At Catholic Answers, we get questions all the time like, “What is the Catholic position on this Scripture passage?” Many people seem to have the idea that the Catholic Church has an official interpretation of every passage of Scripture. It isn’t true.

The Church has no official commentary on Scripture. The pope could write one if he wanted, but he hasn’t. And with good reason: Scripture study is an ongoing, developing field. To create an official commentary on Scripture would impede the development of this field.

It’s one thing to create an official textbook for a field that has been fairly well worked out. That’s the case with catechetics, which is why the Church can produce a text like The Catechism of the Catholic Church.

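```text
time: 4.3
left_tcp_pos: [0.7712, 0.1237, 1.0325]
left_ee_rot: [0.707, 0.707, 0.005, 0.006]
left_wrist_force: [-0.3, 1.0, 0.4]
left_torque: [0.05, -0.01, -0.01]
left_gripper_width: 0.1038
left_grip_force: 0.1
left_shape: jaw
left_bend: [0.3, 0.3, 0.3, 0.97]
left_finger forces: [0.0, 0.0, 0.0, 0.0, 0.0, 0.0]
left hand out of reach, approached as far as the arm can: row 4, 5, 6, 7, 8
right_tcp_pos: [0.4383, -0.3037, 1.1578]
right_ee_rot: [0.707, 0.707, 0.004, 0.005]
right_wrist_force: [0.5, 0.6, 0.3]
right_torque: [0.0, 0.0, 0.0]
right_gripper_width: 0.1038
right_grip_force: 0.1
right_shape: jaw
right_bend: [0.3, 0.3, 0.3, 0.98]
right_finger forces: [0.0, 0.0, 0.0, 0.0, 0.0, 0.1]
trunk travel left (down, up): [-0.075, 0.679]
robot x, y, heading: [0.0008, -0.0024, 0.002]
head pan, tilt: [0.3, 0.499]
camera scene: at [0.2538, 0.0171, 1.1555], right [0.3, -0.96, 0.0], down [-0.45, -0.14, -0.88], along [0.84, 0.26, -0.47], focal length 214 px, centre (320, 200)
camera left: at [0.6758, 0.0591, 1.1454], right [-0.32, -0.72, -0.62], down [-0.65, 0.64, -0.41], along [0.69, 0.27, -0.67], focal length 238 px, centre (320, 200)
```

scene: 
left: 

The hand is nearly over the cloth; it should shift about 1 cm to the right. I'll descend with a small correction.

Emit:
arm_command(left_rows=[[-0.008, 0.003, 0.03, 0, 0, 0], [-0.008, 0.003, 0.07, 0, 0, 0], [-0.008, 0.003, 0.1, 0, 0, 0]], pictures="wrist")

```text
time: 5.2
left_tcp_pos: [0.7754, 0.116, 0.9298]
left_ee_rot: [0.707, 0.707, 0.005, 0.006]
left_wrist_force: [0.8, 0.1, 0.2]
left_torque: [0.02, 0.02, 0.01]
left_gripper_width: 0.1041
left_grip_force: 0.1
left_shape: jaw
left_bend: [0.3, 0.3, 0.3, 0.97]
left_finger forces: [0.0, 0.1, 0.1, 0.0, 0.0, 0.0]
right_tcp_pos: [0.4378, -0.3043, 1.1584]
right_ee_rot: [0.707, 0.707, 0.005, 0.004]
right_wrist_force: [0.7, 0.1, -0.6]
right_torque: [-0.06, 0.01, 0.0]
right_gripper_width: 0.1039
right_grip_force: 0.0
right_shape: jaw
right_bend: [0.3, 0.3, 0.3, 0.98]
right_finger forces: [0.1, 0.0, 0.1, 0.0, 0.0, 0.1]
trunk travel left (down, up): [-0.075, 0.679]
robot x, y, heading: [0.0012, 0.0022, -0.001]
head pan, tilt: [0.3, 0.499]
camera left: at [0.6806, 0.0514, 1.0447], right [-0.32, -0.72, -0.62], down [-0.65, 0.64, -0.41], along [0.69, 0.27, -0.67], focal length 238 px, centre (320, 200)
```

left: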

Catechetics can be viewed as the applied science of giving instruction in the faith, and the faith is something we’ve known well for a long time. Not only was it “once for all delivered to the saints” (Jude 3) back in the first century, we have had twenty centuries of practice to show us which ways of explicating the faith tend to lead to misunderstandings. All that gives us a good handle on what would need to go into an official catechetical text commenting on all the major points of the faith.

But the field of Scripture study does not allow for anything like that. One reason is that the Bible is so much larger in scope. One could provide an adequate summary of the basics of the faith in a few hundred well-crafted propositions. But Scripture contains tens of thousands of individual propositions, and to comment on the authentic meaning of each of them would swell the needed number of propositions into the hundreds of thousands or millions. And that is before one takes into account two complicating factors:

First, Scripture has more than one level of meaning. The two basic levels are the literal and the spiritual senses, the latter of which may contain up to three different kinds of meanings, depending on whether it foreshadows something in the New Testament, something at the end of time, or what moral lesson it may teach. Since the literal sense and the subdivisions of the spiritual sense can each be ambiguous (that is, they can carry more than one meaning by the author’s design), the multiplicity of meanings would guarantee that a commentary on the meaning of Scripture would run into the millions of propositions.

Second, while the Holy Spirit has always maintained in the Church a consensus on the individual points of the faith, he did not choose to do so for the individual propositions of Scripture. As a result, there is widespread debate over the correct interpretations of particular texts. In preparing an official commentary on Scripture, the Church would either have to catalogue each permissible interpretation—further multiplying the size of the work—or settle hundreds of thousands of individual debates.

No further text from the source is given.